TASK TO COMPLETE:
Write out the material below again, unchanged.
** Begin DATA PROVIDED **
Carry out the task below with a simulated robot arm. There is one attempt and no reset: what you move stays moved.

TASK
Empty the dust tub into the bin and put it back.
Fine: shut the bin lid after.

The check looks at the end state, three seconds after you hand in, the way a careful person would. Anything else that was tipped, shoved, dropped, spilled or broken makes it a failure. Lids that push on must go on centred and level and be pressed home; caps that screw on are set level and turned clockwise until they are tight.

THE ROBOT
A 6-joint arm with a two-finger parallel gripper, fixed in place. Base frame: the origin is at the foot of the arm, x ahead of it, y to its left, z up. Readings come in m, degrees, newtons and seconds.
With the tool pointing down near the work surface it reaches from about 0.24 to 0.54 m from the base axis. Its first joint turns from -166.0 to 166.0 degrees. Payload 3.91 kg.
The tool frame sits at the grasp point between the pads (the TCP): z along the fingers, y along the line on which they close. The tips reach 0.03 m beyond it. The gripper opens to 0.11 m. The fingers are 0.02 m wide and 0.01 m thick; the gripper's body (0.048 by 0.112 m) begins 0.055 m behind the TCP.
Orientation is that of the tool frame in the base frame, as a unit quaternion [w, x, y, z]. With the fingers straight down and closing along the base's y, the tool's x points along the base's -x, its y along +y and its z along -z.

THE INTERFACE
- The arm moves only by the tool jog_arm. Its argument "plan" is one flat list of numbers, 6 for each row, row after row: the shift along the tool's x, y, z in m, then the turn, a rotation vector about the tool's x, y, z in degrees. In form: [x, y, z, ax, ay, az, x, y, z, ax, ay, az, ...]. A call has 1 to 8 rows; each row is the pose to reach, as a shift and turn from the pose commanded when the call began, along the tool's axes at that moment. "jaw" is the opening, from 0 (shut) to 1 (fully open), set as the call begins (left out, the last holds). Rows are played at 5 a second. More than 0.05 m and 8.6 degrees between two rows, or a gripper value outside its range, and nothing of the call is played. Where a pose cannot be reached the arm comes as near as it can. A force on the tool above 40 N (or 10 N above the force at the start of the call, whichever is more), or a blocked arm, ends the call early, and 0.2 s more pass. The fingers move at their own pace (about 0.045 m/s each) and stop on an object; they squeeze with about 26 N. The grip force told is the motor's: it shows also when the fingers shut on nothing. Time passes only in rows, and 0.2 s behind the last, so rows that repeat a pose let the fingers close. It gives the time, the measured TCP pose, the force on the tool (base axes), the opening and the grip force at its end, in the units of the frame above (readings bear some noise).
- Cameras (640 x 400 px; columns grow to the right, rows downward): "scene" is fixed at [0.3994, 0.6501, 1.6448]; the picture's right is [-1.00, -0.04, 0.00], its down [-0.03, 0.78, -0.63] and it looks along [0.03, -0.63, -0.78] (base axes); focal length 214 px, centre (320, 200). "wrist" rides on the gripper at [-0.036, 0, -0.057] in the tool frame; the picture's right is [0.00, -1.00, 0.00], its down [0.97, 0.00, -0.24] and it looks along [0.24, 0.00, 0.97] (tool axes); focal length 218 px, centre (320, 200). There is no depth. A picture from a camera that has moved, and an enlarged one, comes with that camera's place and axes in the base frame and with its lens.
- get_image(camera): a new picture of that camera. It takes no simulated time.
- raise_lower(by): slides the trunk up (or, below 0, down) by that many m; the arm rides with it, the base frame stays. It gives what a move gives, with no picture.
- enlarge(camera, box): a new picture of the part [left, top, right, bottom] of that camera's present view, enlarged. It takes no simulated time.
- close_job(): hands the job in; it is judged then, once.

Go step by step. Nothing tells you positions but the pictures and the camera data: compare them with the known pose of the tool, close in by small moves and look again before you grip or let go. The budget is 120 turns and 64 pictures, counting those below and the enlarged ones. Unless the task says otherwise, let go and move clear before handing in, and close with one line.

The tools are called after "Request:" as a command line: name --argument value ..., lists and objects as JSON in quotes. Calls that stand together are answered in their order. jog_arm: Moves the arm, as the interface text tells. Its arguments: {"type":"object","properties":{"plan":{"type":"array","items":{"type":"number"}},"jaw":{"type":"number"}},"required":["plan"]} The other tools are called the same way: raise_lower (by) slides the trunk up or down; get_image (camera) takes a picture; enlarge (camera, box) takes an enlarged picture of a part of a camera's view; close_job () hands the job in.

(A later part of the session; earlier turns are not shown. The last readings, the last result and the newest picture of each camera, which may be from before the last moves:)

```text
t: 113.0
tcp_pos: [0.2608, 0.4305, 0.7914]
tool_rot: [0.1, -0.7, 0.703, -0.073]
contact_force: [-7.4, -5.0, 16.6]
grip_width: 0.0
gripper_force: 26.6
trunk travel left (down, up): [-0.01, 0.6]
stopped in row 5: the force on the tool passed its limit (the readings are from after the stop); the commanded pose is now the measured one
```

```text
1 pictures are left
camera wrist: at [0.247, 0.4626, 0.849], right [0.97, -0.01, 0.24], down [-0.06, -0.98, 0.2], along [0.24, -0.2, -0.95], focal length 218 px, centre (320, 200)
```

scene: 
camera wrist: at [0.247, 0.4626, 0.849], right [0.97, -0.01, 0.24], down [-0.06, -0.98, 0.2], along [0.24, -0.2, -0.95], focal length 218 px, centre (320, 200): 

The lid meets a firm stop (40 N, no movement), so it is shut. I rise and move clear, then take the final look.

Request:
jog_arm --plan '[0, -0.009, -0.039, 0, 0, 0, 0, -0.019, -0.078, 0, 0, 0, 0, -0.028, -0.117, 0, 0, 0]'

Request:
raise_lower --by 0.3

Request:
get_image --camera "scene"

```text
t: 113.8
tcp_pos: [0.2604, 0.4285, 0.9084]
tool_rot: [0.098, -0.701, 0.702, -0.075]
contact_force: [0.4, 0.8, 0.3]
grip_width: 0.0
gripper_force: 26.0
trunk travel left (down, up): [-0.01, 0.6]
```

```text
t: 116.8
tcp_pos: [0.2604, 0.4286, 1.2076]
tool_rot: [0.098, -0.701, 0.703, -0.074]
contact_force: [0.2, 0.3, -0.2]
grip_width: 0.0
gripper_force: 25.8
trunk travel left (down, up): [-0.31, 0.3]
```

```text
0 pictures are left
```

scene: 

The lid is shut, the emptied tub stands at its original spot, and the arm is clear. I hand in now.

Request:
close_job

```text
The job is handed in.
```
** End DATA PROVIDED **
TASK OUTPUT:
Carry out the task below with a simulated robot arm. There is one attempt and no reset: what you move stays moved.

TASK
Empty the dust tub into the bin and put it back.
Fine: shut the bin lid after.

The check looks at the end state, three seconds after you hand in, the way a careful person would. Anything else that was tipped, shoved, dropped, spilled or broken makes it a failure. Lids that push on must go on centred and level and be pressed home; caps that screw on are set level and turned clockwise until they are tight.

THE ROBOT
A 6-joint arm with a two-finger parallel gripper, fixed in place. Base frame: the origin is at the foot of the arm, x ahead of it, y to its left, z up. Readings come in m, degrees, newtons and seconds.
With the tool pointing down near the work surface it reaches from about 0.24 to 0.54 m from the base axis. Its first joint turns from -166.0 to 166.0 degrees. Payload 3.91 kg.
The tool frame sits at the grasp point between the pads (the TCP): z along the fingers, y along the line on which they close. The tips reach 0.03 m beyond it. The gripper opens to 0.11 m. The fingers are 0.02 m wide and 0.01 m thick; the gripper's body (0.048 by 0.112 m) begins 0.055 m behind the TCP.
Orientation is that of the tool frame in the base frame, as a unit quaternion [w, x, y, z]. With the fingers straight down and closing along the base's y, the tool's x points along the base's -x, its y along +y and its z along -z.

THE INTERFACE
- The arm moves only by the tool jog_arm. Its argument "plan" is one flat list of numbers, 6 for each row, row after row: the shift along the tool's x, y, z in m, then the turn, a rotation vector about the tool's x, y, z in degrees. In form: [x, y, z, ax, ay, az, x, y, z, ax, ay, az, ...]. A call has 1 to 8 rows; each row is the pose to reach, as a shift and turn from the pose commanded when the call began, along the tool's axes at that moment. "jaw" is the opening, from 0 (shut) to 1 (fully open), set as the call begins (left out, the last holds). Rows are played at 5 a second. More than 0.05 m and 8.6 degrees between two rows, or a gripper value outside its range, and nothing of the call is played. Where a pose cannot be reached the arm comes as near as it can. A force on the tool above 40 N (or 10 N above the force at the start of the call, whichever is more), or a blocked arm, ends the call early, and 0.2 s more pass. The fingers move at their own pace (about 0.045 m/s each) and stop on an object; they squeeze with about 26 N. The grip force told is the motor's: it shows also when the fingers shut on nothing. Time passes only in rows, and 0.2 s behind the last, so rows that repeat a pose let the fingers close. It gives the time, the measured TCP pose, the force on the tool (base axes), the opening and the grip force at its end, in the units of the frame above (readings bear some noise).
- Cameras (640 x 400 px; columns grow to the right, rows downward): "scene" is fixed at [0.3994, 0.6501, 1.6448]; the picture's right is [-1.00, -0.04, 0.00], its down [-0.03, 0.78, -0.63] and it looks along [0.03, -0.63, -0.78] (base axes); focal length 214 px, centre (320, 200). "wrist" rides on the gripper at [-0.036, 0, -0.057] in the tool frame; the picture's right is [0.00, -1.00, 0.00], its down [0.97, 0.00, -0.24] and it looks along [0.24, 0.00, 0.97] (tool axes); focal length 218 px, centre (320, 200). There is no depth. A picture from a camera that has moved, and an enlarged one, comes with that camera's place and axes in the base frame and with its lens.
- get_image(camera): a new picture of that camera. It takes no simulated time.
- raise_lower(by): slides the trunk up (or, below 0, down) by that many m; the arm rides with it, the base frame stays. It gives what a move gives, with no picture.
- enlarge(camera, box): a new picture of the part [left, top, right, bottom] of that camera's present view, enlarged. It takes no simulated time.
- close_job(): hands the job in; it is judged then, once.

Go step by step. Nothing tells you positions but the pictures and the camera data: compare them with the known pose of the tool, close in by small moves and look again before you grip or let go. The budget is 120 turns and 64 pictures, counting those below and the enlarged ones. Unless the task says otherwise, let go and move clear before handing in, and close with one line.

The tools are called after "Request:" as a command line: name --argument value ..., lists and objects as JSON in quotes. Calls that stand together are answered in their order. jog_arm: Moves the arm, as the interface text tells. Its arguments: {"type":"object","properties":{"plan":{"type":"array","items":{"type":"number"}},"jaw":{"type":"number"}},"required":["plan"]} The other tools are called the same way: raise_lower (by) slides the trunk up or down; get_image (camera) takes a picture; enlarge (camera, box) takes an enlarged picture of a part of a camera's view; close_job () hands the job in.

(A later part of the session; earlier turns are not shown. The last readings, the last result and the newest picture of each camera, which may be from before the last moves:)

```text
t: 113.0
tcp_pos: [0.2608, 0.4305, 0.7914]
tool_rot: [0.1, -0.7, 0.703, -0.073]
contact_force: [-7.4, -5.0, 16.6]
grip_width: 0.0
gripper_force: 26.6
trunk travel left (down, up): [-0.01, 0.6]
stopped in row 5: the force on the tool passed its limit (the readings are from after the stop); the commanded pose is now the measured one
```

```text
1 pictures are left
camera wrist: at [0.247, 0.4626, 0.849], right [0.97, -0.01, 0.24], down [-0.06, -0.98, 0.2], along [0.24, -0.2, -0.95], focal length 218 px, centre (320, 200)
```

scene: 
camera wrist: at [0.247, 0.4626, 0.849], right [0.97, -0.01, 0.24], down [-0.06, -0.98, 0.2], along [0.24, -0.2, -0.95], focal length 218 px, centre (320, 200): 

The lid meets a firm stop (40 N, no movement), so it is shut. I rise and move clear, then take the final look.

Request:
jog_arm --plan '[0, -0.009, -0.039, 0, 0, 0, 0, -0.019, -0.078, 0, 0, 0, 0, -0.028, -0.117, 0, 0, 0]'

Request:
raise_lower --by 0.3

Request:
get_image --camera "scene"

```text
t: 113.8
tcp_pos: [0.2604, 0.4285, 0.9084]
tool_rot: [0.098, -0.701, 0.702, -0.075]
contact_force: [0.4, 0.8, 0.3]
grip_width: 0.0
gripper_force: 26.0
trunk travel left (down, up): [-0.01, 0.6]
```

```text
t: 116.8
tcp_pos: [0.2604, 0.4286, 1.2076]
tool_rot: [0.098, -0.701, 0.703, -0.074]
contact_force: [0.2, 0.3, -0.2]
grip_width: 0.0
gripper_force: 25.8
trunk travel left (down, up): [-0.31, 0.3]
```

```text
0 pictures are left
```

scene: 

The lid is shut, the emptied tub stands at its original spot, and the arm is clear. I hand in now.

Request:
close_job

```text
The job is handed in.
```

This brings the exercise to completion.